## REQUIRED TASK
Write the data out again, exactly as given.
((
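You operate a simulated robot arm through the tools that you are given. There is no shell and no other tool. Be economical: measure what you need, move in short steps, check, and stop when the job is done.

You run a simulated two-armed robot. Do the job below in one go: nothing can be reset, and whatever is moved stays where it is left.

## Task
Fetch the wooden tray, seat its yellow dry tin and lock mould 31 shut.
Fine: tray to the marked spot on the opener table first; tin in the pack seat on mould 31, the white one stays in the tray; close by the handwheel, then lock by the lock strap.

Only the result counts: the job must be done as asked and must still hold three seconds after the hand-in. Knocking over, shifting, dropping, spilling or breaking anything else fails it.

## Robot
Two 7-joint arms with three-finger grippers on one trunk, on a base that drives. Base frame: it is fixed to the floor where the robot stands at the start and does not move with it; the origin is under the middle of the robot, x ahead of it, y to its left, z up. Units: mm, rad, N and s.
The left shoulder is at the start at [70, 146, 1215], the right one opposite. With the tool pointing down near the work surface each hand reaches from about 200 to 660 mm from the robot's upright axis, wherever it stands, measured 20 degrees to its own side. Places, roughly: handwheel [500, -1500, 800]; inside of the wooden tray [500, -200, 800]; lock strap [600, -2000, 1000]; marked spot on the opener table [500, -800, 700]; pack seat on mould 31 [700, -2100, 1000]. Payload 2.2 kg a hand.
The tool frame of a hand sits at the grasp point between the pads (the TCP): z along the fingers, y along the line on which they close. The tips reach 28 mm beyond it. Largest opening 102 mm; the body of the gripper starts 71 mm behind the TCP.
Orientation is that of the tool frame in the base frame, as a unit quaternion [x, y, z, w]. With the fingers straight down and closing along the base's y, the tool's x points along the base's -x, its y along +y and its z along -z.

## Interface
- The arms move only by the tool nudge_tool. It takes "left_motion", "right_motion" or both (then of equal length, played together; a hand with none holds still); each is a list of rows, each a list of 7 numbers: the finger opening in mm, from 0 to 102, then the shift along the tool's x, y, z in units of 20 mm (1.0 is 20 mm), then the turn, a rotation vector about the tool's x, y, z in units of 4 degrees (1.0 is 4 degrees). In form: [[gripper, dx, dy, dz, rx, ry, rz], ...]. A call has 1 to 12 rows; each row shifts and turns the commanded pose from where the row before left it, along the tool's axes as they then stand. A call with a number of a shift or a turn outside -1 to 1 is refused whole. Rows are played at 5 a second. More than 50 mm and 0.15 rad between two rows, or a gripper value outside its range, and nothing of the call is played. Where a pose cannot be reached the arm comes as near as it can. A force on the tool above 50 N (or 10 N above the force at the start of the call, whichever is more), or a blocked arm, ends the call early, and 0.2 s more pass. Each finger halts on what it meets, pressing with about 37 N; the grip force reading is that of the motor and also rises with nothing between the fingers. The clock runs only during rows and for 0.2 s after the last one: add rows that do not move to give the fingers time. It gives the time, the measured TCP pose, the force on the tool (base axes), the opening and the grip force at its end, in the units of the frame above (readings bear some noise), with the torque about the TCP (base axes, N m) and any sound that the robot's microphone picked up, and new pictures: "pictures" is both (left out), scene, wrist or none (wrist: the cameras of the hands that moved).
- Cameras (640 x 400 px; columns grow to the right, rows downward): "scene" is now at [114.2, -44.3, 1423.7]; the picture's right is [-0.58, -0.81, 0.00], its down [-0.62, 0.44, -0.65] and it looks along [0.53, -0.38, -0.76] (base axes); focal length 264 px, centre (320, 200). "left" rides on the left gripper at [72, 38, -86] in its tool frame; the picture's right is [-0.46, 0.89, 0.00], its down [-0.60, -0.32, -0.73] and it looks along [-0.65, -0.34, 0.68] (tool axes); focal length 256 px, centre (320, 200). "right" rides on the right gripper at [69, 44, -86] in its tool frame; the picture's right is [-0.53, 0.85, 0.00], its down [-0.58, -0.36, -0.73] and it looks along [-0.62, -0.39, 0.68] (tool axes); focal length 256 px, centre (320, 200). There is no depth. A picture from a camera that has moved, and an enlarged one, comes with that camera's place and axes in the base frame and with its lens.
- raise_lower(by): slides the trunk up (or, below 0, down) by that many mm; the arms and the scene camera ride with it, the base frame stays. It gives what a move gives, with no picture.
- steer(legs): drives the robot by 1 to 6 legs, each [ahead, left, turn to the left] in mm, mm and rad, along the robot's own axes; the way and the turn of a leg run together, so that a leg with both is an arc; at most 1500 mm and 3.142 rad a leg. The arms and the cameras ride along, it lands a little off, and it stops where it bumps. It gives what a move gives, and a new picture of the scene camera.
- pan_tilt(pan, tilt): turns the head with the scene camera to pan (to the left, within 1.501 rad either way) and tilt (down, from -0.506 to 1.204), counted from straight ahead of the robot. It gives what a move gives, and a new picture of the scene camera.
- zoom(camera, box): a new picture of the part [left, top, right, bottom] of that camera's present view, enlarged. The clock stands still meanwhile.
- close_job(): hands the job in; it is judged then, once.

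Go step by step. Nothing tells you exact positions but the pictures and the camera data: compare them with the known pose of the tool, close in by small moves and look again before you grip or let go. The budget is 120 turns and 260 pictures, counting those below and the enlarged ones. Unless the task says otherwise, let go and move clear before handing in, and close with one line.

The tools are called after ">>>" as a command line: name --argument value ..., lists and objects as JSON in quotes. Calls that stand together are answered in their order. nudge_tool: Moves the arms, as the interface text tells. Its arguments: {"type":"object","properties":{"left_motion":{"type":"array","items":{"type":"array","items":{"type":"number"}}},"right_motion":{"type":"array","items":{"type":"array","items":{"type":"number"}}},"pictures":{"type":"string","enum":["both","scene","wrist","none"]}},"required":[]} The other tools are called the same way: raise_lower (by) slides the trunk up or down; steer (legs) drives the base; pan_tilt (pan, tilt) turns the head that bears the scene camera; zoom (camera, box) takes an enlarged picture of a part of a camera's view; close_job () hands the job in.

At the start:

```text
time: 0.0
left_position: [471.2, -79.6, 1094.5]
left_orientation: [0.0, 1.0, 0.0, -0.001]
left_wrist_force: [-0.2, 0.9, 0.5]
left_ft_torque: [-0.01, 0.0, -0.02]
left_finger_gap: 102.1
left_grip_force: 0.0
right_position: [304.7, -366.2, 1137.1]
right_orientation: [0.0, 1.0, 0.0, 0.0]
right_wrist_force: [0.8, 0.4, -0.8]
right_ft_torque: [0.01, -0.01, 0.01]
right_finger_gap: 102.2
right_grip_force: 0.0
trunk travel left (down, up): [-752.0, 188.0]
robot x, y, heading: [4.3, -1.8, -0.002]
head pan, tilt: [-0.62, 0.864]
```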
))
## SOLVED EXERCISE
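You operate a simulated robot arm through the tools that you are given. There is no shell and no other tool. Be economical: measure what you need, move in short steps, check, and stop when the job is done.

You run a simulated two-armed robot. Do the job below in one go: nothing can be reset, and whatever is moved stays where it is left.

## Task
Fetch the wooden tray, seat its yellow dry tin and lock mould 31 shut.
Fine: tray to the marked spot on the opener table first; tin in the pack seat on mould 31, the white one stays in the tray; close by the handwheel, then lock by the lock strap.

Only the result counts: the job must be done as asked and must still hold three seconds after the hand-in. Knocking over, shifting, dropping, spilling or breaking anything else fails it.

## Robot
Two 7-joint arms with three-finger grippers on one trunk, on a base that drives. Base frame: it is fixed to the floor where the robot stands at the start and does not move with it; the origin is under the middle of the robot, x ahead of it, y to its left, z up. Units: mm, rad, N and s.
The left shoulder is at the start at [70, 146, 1215], the right one opposite. With the tool pointing down near the work surface each hand reaches from about 200 to 660 mm from the robot's upright axis, wherever it stands, measured 20 degrees to its own side. Places, roughly: handwheel [500, -1500, 800]; inside of the wooden tray [500, -200, 800]; lock strap [600, -2000, 1000]; marked spot on the opener table [500, -800, 700]; pack seat on mould 31 [700, -2100, 1000]. Payload 2.2 kg a hand.
The tool frame of a hand sits at the grasp point between the pads (the TCP): z along the fingers, y along the line on which they close. The tips reach 28 mm beyond it. Largest opening 102 mm; the body of the gripper starts 71 mm behind the TCP.
Orientation is that of the tool frame in the base frame, as a unit quaternion [x, y, z, w]. With the fingers straight down and closing along the base's y, the tool's x points along the base's -x, its y along +y and its z along -z.

## Interface
- The arms move only by the tool nudge_tool. It takes "left_motion", "right_motion" or both (then of equal length, played together; a hand with none holds still); each is a list of rows, each a list of 7 numbers: the finger opening in mm, from 0 to 102, then the shift along the tool's x, y, z in units of 20 mm (1.0 is 20 mm), then the turn, a rotation vector about the tool's x, y, z in units of 4 degrees (1.0 is 4 degrees). In form: [[gripper, dx, dy, dz, rx, ry, rz], ...]. A call has 1 to 12 rows; each row shifts and turns the commanded pose from where the row before left it, along the tool's axes as they then stand. A call with a number of a shift or a turn outside -1 to 1 is refused whole. Rows are played at 5 a second. More than 50 mm and 0.15 rad between two rows, or a gripper value outside its range, and nothing of the call is played. Where a pose cannot be reached the arm comes as near as it can. A force on the tool above 50 N (or 10 N above the force at the start of the call, whichever is more), or a blocked arm, ends the call early, and 0.2 s more pass. Each finger halts on what it meets, pressing with about 37 N; the grip force reading is that of the motor and also rises with nothing between the fingers. The clock runs only during rows and for 0.2 s after the last one: add rows that do not move to give the fingers time. It gives the time, the measured TCP pose, the force on the tool (base axes), the opening and the grip force at its end, in the units of the frame above (readings bear some noise), with the torque about the TCP (base axes, N m) and any sound that the robot's microphone picked up, and new pictures: "pictures" is both (left out), scene, wrist or none (wrist: the cameras of the hands that moved).
- Cameras (640 x 400 px; columns grow to the right, rows downward): "scene" is now at [114.2, -44.3, 1423.7]; the picture's right is [-0.58, -0.81, 0.00], its down [-0.62, 0.44, -0.65] and it looks along [0.53, -0.38, -0.76] (base axes); focal length 264 px, centre (320, 200). "left" rides on the left gripper at [72, 38, -86] in its tool frame; the picture's right is [-0.46, 0.89, 0.00], its down [-0.60, -0.32, -0.73] and it looks along [-0.65, -0.34, 0.68] (tool axes); focal length 256 px, centre (320, 200). "right" rides on the right gripper at [69, 44, -86] in its tool frame; the picture's right is [-0.53, 0.85, 0.00], its down [-0.58, -0.36, -0.73] and it looks along [-0.62, -0.39, 0.68] (tool axes); focal length 256 px, centre (320, 200). There is no depth. A picture from a camera that has moved, and an enlarged one, comes with that camera's place and axes in the base frame and with its lens.
- raise_lower(by): slides the trunk up (or, below 0, down) by that many mm; the arms and the scene camera ride with it, the base frame stays. It gives what a move gives, with no picture.
- steer(legs): drives the robot by 1 to 6 legs, each [ahead, left, turn to the left] in mm, mm and rad, along the robot's own axes; the way and the turn of a leg run together, so that a leg with both is an arc; at most 1500 mm and 3.142 rad a leg. The arms and the cameras ride along, it lands a little off, and it stops where it bumps. It gives what a move gives, and a new picture of the scene camera.
- pan_tilt(pan, tilt): turns the head with the scene camera to pan (to the left, within 1.501 rad either way) and tilt (down, from -0.506 to 1.204), counted from straight ahead of the robot. It gives what a move gives, and a new picture of the scene camera.
- zoom(camera, box): a new picture of the part [left, top, right, bottom] of that camera's present view, enlarged. The clock stands still meanwhile.
- close_job(): hands the job in; it is judged then, once.

Go step by step. Nothing tells you exact positions but the pictures and the camera data: compare them with the known pose of the tool, close in by small moves and look again before you grip or let go. The budget is 120 turns and 260 pictures, counting those below and the enlarged ones. Unless the task says otherwise, let go and move clear before handing in, and close with one line.

The tools are called after ">>>" as a command line: name --argument value ..., lists and objects as JSON in quotes. Calls that stand together are answered in their order. nudge_tool: Moves the arms, as the interface text tells. Its arguments: {"type":"object","properties":{"left_motion":{"type":"array","items":{"type":"array","items":{"type":"number"}}},"right_motion":{"type":"array","items":{"type":"array","items":{"type":"number"}}},"pictures":{"type":"string","enum":["both","scene","wrist","none"]}},"required":[]} The other tools are called the same way: raise_lower (by) slides the trunk up or down; steer (legs) drives the base; pan_tilt (pan, tilt) turns the head that bears the scene camera; zoom (camera, box) takes an enlarged picture of a part of a camera's view; close_job () hands the job in.

At the start:

```text
time: 0.0
left_position: [471.2, -79.6, 1094.5]
left_orientation: [0.0, 1.0, 0.0, -0.001]
left_wrist_force: [-0.2, 0.9, 0.5]
left_ft_torque: [-0.01, 0.0, -0.02]
left_finger_gap: 102.1
left_grip_force: 0.0
right_position: [304.7, -366.2, 1137.1]
right_orientation: [0.0, 1.0, 0.0, 0.0]
right_wrist_force: [0.8, 0.4, -0.8]
right_ft_torque: [0.01, -0.01, 0.01]
right_finger_gap: 102.2
right_grip_force: 0.0
trunk travel left (down, up): [-752.0, 188.0]
robot x, y, heading: [4.3, -1.8, -0.002]
head pan, tilt: [-0.62, 0.864]
```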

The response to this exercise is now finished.